A. The Wars on Crime and Drugs

This Part retraces the origins and ramifications of the War on Crime and the War on Drugs. It begins by recounting the ways in which politics and media drove public support for the Wars' most punitive policies. Next, it discusses the impact of these wars on racial minorities in the justice system.

1. Politics, Media, Public Opinion, and Lawmaking

a. The War on Crime

The law and order rhetoric that has dominated political discourse in the United States for the last half century first emerged in the late 1950s. Southern politicians, angered by the U.S. Supreme Court's decision in Brown v. Board of Education, called for a crackdown on the hoodlums and agitators who challenged segregation and African-American disenfranchisement. Crime officially took its place on the national political scene a decade later with presidential candidate Barry Goldwater's thinly veiled crime in the streets condemnation. History shows us . . . that . . . nothing prepares the way for tyranny more than the failure of public officials to keep the streets from bullies and marauders, Goldwater warned during his acceptance speech at the 1964 Republican convention. That message resonated with the public. By 1968, more than four in five U.S. citizens agreed that law and order had broken down, that crime was on the rise, and that Negroes who start riots were the cause. Being tough on crime has been a virtual political necessity ever since.

The news media was an indispensable ally. This has been especially true since the onset of the soft news era of the late 1990s. Between 1990 and 1993, crime leapt from the fifth to the first most covered topic on the national evening news. By the end of the decade, coverage of homicides had increased more than five-fold. If it bleeds, it leads, became the mantra. According to opinion polls, the American people believed the hype. From 1994 to 1998, respondents to national polls consistently identified crime as the most important problem the nation faced. In a 1997 Los Angeles Times poll, 80% of respondents stated that the media's portrayal of violent crime had increased their personal fear of becoming a crime victim.

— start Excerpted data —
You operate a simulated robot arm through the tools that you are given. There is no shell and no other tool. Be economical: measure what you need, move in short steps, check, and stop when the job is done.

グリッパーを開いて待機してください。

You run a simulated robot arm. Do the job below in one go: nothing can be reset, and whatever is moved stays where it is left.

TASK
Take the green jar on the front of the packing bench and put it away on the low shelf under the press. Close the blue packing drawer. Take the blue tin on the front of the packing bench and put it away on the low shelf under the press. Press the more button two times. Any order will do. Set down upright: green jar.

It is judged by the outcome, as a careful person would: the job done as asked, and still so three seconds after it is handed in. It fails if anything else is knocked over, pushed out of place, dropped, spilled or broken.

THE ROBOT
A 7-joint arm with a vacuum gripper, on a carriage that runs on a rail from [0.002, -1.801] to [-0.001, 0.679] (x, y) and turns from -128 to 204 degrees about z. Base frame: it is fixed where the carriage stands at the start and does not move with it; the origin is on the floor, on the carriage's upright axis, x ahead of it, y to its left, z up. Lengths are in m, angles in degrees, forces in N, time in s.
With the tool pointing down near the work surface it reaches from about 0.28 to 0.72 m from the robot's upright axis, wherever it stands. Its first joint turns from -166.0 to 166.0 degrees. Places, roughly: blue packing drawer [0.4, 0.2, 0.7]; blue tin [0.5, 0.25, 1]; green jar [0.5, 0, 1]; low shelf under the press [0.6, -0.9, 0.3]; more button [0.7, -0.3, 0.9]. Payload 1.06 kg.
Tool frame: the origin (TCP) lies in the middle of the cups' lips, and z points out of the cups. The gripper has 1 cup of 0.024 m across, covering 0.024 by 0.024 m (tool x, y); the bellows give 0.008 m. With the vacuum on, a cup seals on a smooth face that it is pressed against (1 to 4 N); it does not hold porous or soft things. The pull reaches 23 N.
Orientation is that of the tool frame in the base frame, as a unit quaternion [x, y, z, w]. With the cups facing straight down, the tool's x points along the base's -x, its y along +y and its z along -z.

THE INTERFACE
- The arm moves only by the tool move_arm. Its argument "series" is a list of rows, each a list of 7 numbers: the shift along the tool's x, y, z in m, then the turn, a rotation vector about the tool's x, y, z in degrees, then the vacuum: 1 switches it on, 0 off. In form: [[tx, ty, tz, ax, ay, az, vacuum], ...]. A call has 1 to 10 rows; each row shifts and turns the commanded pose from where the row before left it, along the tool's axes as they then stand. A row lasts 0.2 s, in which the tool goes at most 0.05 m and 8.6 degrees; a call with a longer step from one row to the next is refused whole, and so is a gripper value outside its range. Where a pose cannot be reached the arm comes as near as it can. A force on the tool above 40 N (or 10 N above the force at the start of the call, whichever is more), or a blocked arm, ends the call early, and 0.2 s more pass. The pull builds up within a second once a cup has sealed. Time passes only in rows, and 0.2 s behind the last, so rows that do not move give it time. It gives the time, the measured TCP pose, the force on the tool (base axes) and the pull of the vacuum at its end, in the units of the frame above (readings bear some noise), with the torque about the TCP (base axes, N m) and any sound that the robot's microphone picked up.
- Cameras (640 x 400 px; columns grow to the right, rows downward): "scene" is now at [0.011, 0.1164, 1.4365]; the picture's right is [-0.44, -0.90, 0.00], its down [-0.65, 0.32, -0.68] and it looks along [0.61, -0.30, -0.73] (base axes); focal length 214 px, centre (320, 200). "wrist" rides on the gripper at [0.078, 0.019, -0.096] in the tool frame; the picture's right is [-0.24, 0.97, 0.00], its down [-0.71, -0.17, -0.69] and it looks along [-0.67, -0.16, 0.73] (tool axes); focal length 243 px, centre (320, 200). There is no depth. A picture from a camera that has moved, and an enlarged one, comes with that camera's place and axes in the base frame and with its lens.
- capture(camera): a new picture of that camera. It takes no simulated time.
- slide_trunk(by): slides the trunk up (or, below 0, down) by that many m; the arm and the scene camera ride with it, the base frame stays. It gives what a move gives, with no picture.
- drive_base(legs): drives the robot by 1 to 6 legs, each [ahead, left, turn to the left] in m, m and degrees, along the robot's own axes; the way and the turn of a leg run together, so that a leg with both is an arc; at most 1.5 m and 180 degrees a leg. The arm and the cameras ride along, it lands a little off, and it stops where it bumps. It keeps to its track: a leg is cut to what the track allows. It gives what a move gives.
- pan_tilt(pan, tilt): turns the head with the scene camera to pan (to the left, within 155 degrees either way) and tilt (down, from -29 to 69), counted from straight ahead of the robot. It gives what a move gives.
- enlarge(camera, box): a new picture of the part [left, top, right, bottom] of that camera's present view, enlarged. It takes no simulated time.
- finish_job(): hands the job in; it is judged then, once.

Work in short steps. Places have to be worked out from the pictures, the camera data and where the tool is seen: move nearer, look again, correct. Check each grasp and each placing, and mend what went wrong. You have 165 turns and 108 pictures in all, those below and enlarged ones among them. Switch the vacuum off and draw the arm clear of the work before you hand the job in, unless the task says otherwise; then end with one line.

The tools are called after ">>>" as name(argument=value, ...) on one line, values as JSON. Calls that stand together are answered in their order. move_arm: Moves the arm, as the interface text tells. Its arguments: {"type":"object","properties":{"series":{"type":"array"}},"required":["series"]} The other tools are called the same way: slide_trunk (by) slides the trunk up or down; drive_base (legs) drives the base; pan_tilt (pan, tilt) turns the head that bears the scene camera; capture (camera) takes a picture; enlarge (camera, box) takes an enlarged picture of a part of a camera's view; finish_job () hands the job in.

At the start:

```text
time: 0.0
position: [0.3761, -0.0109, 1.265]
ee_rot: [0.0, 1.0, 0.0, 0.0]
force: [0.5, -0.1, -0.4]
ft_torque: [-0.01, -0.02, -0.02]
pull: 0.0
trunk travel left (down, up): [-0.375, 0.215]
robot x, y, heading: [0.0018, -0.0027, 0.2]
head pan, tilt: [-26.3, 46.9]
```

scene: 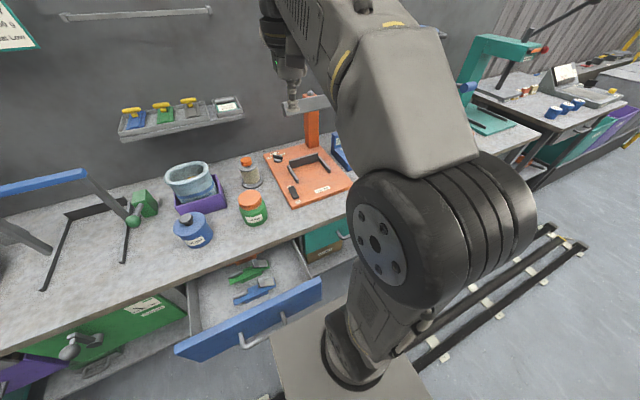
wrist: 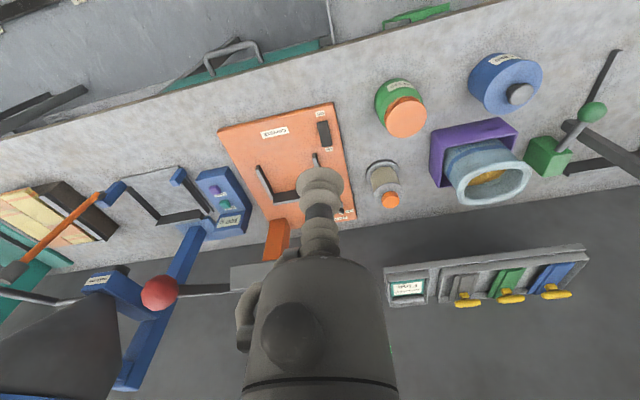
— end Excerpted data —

Deeming them necessary to reassure an anxious public, lawmakers followed each law and order panic wave with a series of executive actions and legislative changes. In 1968, for example, in an attempt to neutralize the attacks of Republican candidates contending that he was soft on crime, President Johnson signed the Omnibus Crime Control and Safe Streets Act of 1968, which increased funding for law enforcement, attempted to overturn Supreme Court precedent protecting criminal defendants, and provided for expanded use of wiretaps and Miranda-less confessions. The Omnibus Bill was the first of many federal tough-on-crime laws that legislatures would enact over the next three decades. These included the Omnibus Bill's eventual successor, the Violent Crime Control and Law Enforcement Act of 1994, which authorized more than thirty billion dollars for crime prevention efforts, law enforcement, and state prison construction.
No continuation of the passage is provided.